---- SOURCE EXCERPT

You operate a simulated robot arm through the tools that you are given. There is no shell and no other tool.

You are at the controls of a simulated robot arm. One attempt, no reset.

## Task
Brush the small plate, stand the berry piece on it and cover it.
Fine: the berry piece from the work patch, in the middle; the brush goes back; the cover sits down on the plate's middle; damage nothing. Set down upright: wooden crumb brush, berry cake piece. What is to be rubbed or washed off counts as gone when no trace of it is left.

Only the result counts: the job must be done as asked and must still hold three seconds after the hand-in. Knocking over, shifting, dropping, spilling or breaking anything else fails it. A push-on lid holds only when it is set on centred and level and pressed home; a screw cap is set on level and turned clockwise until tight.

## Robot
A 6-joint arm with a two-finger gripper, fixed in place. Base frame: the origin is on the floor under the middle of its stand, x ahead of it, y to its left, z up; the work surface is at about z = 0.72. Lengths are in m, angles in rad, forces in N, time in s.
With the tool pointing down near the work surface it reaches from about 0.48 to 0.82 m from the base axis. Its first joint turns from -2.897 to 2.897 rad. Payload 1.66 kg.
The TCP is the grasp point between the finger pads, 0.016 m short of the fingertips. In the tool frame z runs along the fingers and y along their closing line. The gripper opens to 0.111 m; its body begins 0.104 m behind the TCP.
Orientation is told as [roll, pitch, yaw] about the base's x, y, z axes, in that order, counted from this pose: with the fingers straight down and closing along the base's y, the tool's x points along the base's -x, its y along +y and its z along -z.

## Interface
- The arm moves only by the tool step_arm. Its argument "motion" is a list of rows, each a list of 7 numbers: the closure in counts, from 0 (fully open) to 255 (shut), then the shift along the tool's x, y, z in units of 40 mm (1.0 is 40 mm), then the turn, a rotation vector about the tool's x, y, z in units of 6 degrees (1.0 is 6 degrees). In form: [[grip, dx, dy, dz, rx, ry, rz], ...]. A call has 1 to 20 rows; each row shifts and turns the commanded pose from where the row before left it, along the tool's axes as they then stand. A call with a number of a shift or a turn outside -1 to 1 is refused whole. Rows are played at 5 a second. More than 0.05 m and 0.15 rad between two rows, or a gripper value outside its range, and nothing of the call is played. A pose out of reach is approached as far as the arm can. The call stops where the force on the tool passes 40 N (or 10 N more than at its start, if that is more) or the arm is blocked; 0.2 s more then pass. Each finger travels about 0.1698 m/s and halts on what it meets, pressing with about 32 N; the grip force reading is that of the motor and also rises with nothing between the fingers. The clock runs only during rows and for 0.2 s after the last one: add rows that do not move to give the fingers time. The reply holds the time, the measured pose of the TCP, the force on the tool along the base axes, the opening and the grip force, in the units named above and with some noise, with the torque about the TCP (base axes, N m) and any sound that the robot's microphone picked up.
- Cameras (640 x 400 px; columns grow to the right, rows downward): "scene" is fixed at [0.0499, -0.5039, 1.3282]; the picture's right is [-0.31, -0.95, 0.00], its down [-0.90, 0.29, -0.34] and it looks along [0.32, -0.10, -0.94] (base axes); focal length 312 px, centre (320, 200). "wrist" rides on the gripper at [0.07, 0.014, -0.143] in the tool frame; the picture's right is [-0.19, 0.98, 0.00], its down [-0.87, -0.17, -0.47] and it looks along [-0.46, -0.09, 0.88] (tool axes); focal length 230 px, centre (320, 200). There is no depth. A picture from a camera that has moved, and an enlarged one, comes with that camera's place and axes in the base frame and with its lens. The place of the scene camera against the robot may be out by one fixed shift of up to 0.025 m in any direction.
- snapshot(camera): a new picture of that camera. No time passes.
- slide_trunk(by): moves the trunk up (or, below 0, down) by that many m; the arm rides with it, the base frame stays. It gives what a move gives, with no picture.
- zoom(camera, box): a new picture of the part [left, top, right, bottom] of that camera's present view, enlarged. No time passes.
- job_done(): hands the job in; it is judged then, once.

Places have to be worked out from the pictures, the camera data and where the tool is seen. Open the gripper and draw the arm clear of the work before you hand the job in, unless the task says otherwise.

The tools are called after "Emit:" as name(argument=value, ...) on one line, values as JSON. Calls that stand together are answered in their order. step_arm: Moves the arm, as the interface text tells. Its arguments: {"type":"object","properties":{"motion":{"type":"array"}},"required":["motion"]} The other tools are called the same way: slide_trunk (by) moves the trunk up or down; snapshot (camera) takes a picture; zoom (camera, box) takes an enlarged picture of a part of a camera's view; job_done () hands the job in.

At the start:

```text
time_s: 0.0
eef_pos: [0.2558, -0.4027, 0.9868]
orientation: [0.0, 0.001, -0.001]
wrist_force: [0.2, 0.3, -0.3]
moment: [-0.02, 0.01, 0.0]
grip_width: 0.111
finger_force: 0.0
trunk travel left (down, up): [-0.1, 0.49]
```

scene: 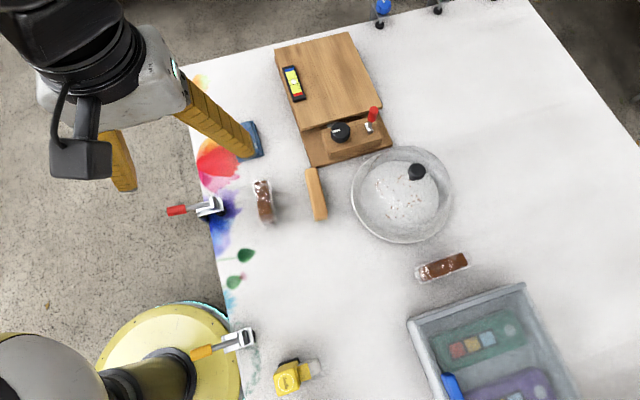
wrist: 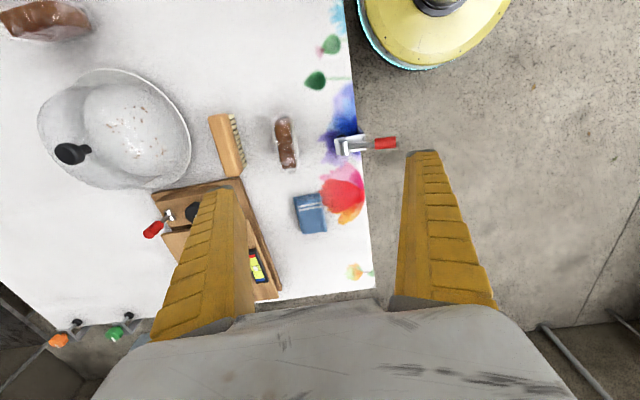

--------

__OBJECTIVE__.
Look through the data above. Each line containing the word "berry" needs to be copied.

__THE OUTPUT__.
Brush the small plate, stand the berry piece on it and cover it.
Fine: the berry piece from the work patch, in the middle; the brush goes back; the cover sits down on the plate's middle; damage nothing. Set down upright: wooden crumb brush, berry cake piece. What is to be rubbed or washed off counts as gone when no trace of it is left.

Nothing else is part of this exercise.